Copy each line of the material below that includes the string "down".
____
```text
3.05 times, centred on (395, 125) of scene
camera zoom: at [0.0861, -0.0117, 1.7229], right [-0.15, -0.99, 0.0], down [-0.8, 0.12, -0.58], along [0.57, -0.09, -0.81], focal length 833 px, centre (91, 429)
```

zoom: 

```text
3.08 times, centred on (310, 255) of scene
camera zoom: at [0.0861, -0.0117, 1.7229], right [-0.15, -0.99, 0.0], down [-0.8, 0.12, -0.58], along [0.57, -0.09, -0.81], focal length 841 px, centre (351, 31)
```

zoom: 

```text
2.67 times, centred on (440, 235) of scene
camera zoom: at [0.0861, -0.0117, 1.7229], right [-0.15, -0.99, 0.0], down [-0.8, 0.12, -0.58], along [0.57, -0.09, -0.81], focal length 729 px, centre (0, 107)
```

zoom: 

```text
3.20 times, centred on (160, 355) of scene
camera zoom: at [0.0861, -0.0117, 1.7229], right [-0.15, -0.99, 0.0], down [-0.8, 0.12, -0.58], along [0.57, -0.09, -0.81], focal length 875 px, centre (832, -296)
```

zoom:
____
> Answer to this task:
camera zoom: at [0.0861, -0.0117, 1.7229], right [-0.15, -0.99, 0.0], down [-0.8, 0.12, -0.58], along [0.57, -0.09, -0.81], focal length 833 px, centre (91, 429)
camera zoom: at [0.0861, -0.0117, 1.7229], right [-0.15, -0.99, 0.0], down [-0.8, 0.12, -0.58], along [0.57, -0.09, -0.81], focal length 841 px, centre (351, 31)
camera zoom: at [0.0861, -0.0117, 1.7229], right [-0.15, -0.99, 0.0], down [-0.8, 0.12, -0.58], along [0.57, -0.09, -0.81], focal length 729 px, centre (0, 107)
camera zoom: at [0.0861, -0.0117, 1.7229], right [-0.15, -0.99, 0.0], down [-0.8, 0.12, -0.58], along [0.57, -0.09, -0.81], focal length 875 px, centre (832, -296)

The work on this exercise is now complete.